[PAGE TEXT]
Reportage
LE MONDE | 06.06.05 | 14h00 • Mis à jour le 06.06.05 | 14h03
Le jardin d'enfants ressemble à première vue à n'importe quelle crèche. Logé au sous-sol d'un centre municipal, il accueille trois classes de bambins israéliens dans l'un des quartiers de colonisation construits dans la partie orientale arabe de Jérusalem, à Neve Yacov. Certaines familles n'hésitent pas à traverser la ville pour y amener leurs enfants.
En guise d'explication, Marina Mogelevski, la directrice, présente l'une des activités matinales des 3-4 ans : le cours de gymnastique. La vingtaine d'enfants présents s'efforcent de suivre les consignes scandées par leur puéricultrice, en russe. Dans la journée, les élèves, tous d'origine russe, recevront aussi des notions de mathématiques, de musique, d'échecs, en hébreu et dans leur langue maternelle.
La littérature russe expurgée de ses références trop chrétiennes les plongera dans un univers familier, en version originale ou en hébreu. Adeptes des heures supplémentaires, la plupart enchaîneront avec des"cours d'enrichissement" proposés par l'"université des bébés" . Une journée de huit à dix heures - contre cinq à six heures dans le système classique - subventionnée par des dons privés.
Le jardin d'enfants de Neve Yacov constitue le premier maillon d'un nouveau modèle éducatif, prisé d'une grande partie de la communauté russophone du pays, qui, avec 1 million de personnes, représente près de 20 % de la population. Symbole de l'intégration"à la russe", l'émergence de ce réseau a renforcé le communautarisme qui caractérise l' alya ("la montée" en Israël) des juifs d'ex-URSS. Car, tout en manifestant un profond désir d'intégration, les nouveaux immigrants ont imposé, grâce à leur nombre et à l'attachement à leur culture, un modèle inédit en Israël.
Pour certains analystes, il s'agit là d'une "capitulation" face à l'idéal sioniste, qui entendait faire vivre ensemble les juifs du monde, grâce, notamment, au ciment de la langue. A leur arrivée en Israël, dans les années 1990, ces olim ("immigrants", en hébreu) ont rencontré les obstacles communs à toute immigration : maîtrise de la langue, accueil rude, insertion économique difficile... Mais "les Russes" - principalement venus de Russie et d'Ukraine - ont ajouté à ce cortège de désillusions une déception inattendue : l'état du système éducatif public israélien, caractérisé par de piètres performances et un laxisme reconnu. "Beaucoup de familles étaient venues ici pour donner une nouvelle chance à leurs enfants" , souligne Eliezer Leshem, sociologue à l'Université hébraïque de Jérusalem, spécialiste des immigrations russes successives.
"Or les parents, dont une majorité avaient un niveau de qualification élevée, contrairement aux autres immigrants [d'Afrique du Nord et d'Ethiopie, notamment], se sont rendu compte que l'éducation israélienne ne correspondait pas à leurs standards." "Ils ont subi un choc culturel énorme, renchérit Mme Mogelevski, la directrice de la crèche. Dans une école libérale, individualiste, sans discipline, ils ont eu l'impression que leurs enfants n'apprenaient rien, et même qu'ils régressaient."

[SUPPLIED MATERIAL]
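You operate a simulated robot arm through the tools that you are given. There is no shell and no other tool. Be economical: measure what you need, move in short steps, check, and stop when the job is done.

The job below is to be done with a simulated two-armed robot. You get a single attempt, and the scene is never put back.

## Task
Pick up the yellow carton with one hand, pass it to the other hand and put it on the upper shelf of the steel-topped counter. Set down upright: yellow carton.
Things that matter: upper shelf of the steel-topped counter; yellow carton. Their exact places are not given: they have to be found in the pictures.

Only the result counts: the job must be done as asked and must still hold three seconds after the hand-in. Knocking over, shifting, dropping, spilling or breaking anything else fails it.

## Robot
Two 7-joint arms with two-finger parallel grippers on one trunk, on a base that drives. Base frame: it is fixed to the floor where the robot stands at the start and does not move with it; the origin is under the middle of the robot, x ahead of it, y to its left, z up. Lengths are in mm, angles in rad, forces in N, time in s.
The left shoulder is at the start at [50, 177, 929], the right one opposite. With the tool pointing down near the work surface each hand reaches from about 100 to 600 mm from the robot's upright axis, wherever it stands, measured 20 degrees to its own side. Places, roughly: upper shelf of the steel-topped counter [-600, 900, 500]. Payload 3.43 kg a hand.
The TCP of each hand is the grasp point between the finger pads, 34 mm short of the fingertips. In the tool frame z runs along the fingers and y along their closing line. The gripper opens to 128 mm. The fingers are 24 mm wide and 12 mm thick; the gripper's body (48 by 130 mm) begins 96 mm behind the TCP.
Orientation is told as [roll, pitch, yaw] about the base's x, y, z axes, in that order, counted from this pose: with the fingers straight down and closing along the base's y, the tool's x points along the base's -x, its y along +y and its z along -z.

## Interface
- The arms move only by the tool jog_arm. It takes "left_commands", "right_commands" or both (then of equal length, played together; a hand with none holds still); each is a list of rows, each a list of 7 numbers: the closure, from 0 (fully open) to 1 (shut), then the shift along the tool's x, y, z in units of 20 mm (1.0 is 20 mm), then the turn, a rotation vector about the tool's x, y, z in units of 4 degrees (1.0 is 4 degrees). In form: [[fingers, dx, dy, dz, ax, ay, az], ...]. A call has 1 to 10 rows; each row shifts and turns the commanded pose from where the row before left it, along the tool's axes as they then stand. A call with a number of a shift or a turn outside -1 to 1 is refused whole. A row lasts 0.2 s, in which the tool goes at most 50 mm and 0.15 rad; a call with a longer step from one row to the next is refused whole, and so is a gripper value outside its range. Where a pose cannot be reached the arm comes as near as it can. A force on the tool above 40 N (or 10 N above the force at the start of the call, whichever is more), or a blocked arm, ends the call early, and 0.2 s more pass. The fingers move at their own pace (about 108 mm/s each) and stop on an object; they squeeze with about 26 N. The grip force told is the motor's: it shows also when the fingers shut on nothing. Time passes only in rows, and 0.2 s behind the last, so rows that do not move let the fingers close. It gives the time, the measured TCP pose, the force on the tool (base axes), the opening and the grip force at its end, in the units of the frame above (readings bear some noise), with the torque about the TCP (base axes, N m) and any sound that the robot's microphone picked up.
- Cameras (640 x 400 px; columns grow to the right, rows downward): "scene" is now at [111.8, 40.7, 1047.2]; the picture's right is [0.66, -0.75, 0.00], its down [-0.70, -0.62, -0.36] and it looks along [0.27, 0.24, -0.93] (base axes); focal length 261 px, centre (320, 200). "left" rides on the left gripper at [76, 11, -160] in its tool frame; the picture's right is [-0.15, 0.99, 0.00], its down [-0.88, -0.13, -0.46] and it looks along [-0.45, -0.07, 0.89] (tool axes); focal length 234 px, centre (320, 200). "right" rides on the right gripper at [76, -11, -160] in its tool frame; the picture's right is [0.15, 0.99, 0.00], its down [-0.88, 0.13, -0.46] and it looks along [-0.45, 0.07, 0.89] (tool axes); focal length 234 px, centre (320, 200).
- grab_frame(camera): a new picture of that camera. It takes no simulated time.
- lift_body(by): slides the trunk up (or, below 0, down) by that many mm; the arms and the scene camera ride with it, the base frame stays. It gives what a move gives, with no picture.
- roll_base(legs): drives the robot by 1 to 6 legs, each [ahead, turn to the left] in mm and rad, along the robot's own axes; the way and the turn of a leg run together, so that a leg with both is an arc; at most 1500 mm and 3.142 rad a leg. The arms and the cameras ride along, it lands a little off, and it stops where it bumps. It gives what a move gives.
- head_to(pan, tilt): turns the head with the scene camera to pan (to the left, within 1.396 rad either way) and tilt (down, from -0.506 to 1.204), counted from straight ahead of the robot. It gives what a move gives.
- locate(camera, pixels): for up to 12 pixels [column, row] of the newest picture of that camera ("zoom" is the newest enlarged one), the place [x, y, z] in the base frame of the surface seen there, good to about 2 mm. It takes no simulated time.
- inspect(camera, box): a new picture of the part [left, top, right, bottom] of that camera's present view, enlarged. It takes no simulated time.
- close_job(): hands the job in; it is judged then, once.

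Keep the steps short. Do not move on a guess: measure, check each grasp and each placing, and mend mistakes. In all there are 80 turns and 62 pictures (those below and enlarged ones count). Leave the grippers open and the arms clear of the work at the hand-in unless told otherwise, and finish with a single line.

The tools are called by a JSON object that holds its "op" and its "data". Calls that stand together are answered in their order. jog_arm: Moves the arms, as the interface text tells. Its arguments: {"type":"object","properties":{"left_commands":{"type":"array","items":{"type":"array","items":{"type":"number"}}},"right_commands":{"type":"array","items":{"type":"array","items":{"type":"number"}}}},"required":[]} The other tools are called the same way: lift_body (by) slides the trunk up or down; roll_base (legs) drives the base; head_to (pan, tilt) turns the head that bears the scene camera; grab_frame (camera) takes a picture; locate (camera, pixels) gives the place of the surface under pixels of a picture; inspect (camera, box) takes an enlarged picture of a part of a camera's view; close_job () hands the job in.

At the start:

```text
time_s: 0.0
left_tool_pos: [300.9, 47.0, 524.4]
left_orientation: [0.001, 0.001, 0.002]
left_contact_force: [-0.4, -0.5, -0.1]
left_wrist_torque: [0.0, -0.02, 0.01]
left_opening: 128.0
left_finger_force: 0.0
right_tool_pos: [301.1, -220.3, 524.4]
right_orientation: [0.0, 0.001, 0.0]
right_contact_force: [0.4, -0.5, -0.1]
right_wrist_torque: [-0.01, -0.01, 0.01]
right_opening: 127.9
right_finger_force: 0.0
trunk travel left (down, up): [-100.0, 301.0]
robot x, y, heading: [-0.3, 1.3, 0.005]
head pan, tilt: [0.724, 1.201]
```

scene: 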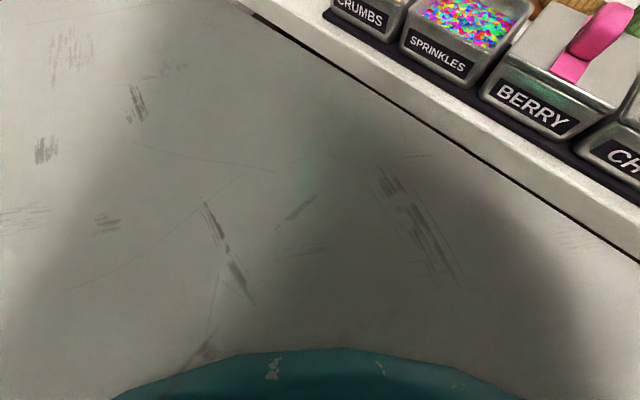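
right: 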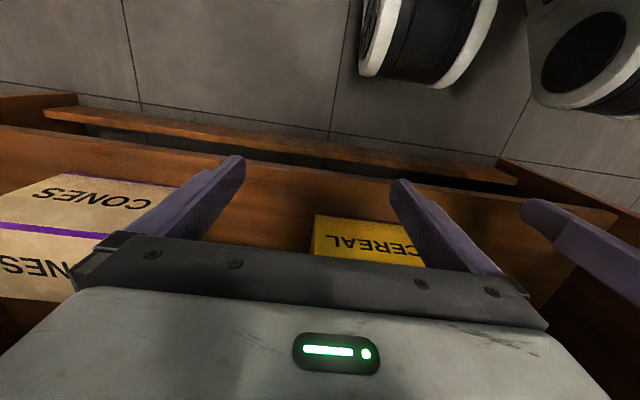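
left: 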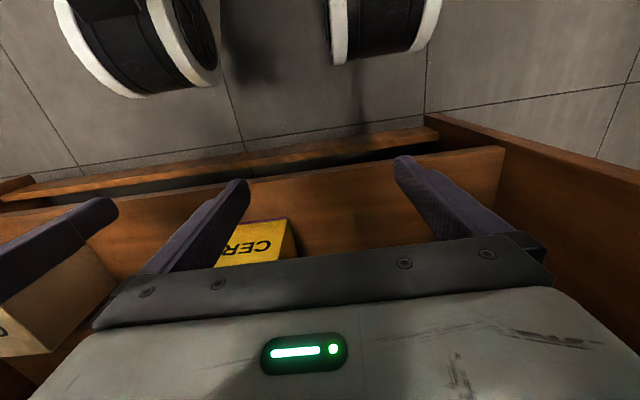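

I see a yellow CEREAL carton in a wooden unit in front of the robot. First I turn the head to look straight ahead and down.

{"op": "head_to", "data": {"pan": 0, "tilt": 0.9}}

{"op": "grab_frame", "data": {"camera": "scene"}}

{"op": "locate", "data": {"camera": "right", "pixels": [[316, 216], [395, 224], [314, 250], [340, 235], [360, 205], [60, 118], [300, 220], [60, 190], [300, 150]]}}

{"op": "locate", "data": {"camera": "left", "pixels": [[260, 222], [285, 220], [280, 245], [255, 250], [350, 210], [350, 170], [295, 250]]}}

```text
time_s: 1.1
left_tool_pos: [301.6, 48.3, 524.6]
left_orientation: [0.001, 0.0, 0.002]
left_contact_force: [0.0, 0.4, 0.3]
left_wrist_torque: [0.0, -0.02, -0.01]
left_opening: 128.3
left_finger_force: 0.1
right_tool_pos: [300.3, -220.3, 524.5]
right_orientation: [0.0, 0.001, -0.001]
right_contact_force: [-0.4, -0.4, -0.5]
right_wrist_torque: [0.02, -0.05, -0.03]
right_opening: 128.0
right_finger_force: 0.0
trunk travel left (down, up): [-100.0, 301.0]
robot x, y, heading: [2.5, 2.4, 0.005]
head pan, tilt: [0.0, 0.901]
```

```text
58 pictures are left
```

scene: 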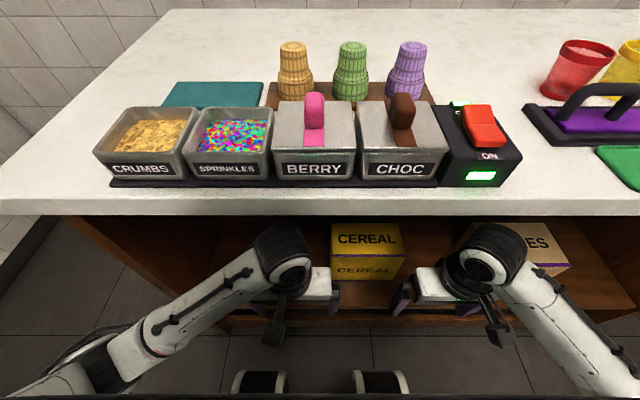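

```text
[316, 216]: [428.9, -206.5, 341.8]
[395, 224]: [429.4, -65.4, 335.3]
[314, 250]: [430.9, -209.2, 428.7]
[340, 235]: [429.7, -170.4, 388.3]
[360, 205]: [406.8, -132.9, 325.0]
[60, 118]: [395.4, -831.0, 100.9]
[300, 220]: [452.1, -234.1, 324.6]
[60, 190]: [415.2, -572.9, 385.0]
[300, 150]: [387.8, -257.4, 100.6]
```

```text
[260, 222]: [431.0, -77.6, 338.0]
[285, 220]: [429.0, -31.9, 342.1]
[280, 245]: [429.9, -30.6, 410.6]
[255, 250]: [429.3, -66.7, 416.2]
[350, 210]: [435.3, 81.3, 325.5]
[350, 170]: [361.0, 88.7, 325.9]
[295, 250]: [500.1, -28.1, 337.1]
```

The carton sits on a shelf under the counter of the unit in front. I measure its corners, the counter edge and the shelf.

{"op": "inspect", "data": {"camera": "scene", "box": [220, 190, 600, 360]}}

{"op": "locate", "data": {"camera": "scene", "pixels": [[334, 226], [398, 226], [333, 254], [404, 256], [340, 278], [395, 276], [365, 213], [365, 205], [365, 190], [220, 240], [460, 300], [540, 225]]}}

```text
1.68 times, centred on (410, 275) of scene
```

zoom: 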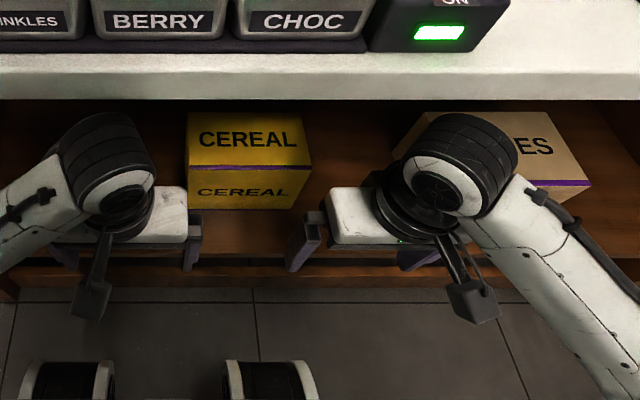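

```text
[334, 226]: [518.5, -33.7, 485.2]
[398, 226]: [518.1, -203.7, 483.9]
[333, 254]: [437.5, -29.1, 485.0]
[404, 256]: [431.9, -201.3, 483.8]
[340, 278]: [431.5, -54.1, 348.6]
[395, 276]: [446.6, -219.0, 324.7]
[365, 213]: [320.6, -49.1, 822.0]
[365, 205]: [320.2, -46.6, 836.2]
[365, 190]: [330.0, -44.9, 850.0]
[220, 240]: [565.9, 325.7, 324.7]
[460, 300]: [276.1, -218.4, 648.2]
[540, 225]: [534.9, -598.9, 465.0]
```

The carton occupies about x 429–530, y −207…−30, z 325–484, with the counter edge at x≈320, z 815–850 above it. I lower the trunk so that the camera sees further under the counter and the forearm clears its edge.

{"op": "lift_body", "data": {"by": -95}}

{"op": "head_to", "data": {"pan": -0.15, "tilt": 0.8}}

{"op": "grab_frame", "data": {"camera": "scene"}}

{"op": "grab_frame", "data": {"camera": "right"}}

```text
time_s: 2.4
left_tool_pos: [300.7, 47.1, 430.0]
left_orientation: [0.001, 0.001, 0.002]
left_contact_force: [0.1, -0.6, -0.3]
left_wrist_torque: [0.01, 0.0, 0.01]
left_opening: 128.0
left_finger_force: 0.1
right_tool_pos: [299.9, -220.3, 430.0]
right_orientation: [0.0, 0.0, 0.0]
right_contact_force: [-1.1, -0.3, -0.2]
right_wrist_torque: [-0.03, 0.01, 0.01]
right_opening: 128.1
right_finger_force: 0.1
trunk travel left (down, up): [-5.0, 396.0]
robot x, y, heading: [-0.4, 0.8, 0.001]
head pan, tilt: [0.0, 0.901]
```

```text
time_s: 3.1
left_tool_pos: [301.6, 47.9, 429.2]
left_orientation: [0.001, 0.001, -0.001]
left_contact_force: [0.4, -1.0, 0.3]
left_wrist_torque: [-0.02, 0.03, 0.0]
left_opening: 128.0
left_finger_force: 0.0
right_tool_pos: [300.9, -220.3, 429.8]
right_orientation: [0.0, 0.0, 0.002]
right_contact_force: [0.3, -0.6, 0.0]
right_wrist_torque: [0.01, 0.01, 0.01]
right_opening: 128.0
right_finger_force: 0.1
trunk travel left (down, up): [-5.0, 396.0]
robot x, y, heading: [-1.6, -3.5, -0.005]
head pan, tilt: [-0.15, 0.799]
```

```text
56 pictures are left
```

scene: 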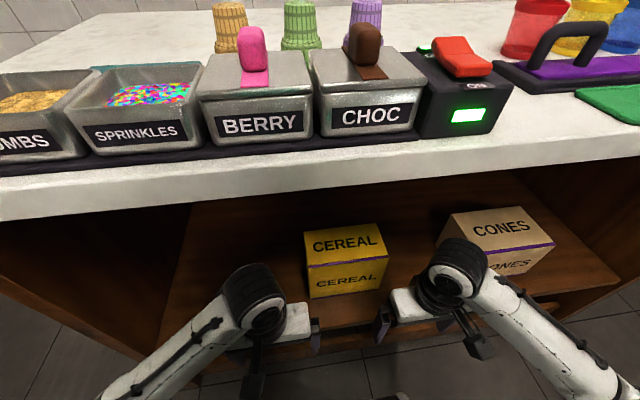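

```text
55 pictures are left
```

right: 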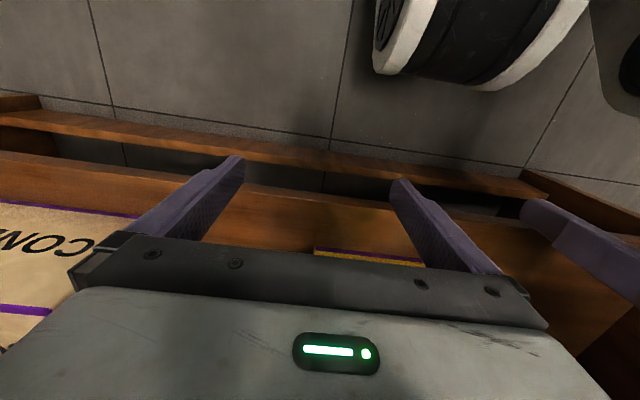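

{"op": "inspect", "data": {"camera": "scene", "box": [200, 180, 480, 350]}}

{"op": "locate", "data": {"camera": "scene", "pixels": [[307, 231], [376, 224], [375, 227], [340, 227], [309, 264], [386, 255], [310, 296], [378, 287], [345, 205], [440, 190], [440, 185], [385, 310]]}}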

[WHAT TO WORK ON]
1: Using the data above, extract exactly the lines from the one that holds "- lift_body(by): slides" to the one that holds "Keep the steps", both ends included, and no others. Each line that is not empty gets a number of its own, and empty lines are dropped.
2: Continue the page text from where it stops.

[REPLIES]
1:
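1. - lift_body(by): slides the trunk up (or, below 0, down) by that many mm; the arms and the scene camera ride with it, the base frame stays. It gives what a move gives, with no picture.
2. - roll_base(legs): drives the robot by 1 to 6 legs, each [ahead, turn to the left] in mm and rad, along the robot's own axes; the way and the turn of a leg run together, so that a leg with both is an arc; at most 1500 mm and 3.142 rad a leg. The arms and the cameras ride along, it lands a little off, and it stops where it bumps. It gives what a move gives.
3. - head_to(pan, tilt): turns the head with the scene camera to pan (to the left, within 1.396 rad either way) and tilt (down, from -0.506 to 1.204), counted from straight ahead of the robot. It gives what a move gives.
4. - locate(camera, pixels): for up to 12 pixels [column, row] of the newest picture of that camera ("zoom" is the newest enlarged one), the place [x, y, z] in the base frame of the surface seen there, good to about 2 mm. It takes no simulated time.
5. - inspect(camera, box): a new picture of the part [left, top, right, bottom] of that camera's present view, enlarged. It takes no simulated time.
6. - close_job(): hands the job in; it is judged then, once.
7. Keep the steps short. Do not move on a guess: measure, check each grasp and each placing, and mend mistakes. In all there are 80 turns and 62 pictures (those below and enlarged ones count). Leave the grippers open and the arms clear of the work at the hand-in unless told otherwise, and finish with a single line.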

2:
"Malgré notre bon niveau d'études, nous ne pouvions plus aider nos enfants, à cause de la langue" , ajoute Ina Lifchitz, venue de Sibérie en 1992 avec son fils de 4 ans, aujourd'hui scolarisé dans l'une de ces écoles. "Une véritable catastrophe pour nous, qui, comme tous les Russes, étions obsédés par l'excellence scolaire" , se souvient cette ancienne ingénieure en informatique, travailleuse sociale dans un quartier défavorisé. Un besoin d'encadrement et de discipline, le désir de conserver un lien avec la culture d'origine ainsi qu'un vivier important d'enseignants-immigrants ont forgé les bases de ces réseaux parallèles. Quatre mille des 40 000 enseignants arrivés d'ex-Union Soviétique y ont trouvé leur place. "L'immense majorité des enfants russophones suivent l'un ou l'autre de ces programmes" , estime M. Leshem, le sociologue. Certains allient programme officiel et heures supplémentaires, en hébreu et en russe. D'autres proposent uniquement des cours du soir, notamment dans les matières scientifiques, patrimoine indéfectible de la culture russe. D'autres encore, comme le réseau Shouvou("Revenez" , en hébreu), qui scolarise 15 000 élèves, n'hésitent pas à mettre en avant "l'intelligence du peuple juif" et, parallèlement aux cours d'astronomie ou d'électronique, insistent sur les racines juives, parfois discutées, des nouveaux immigrants.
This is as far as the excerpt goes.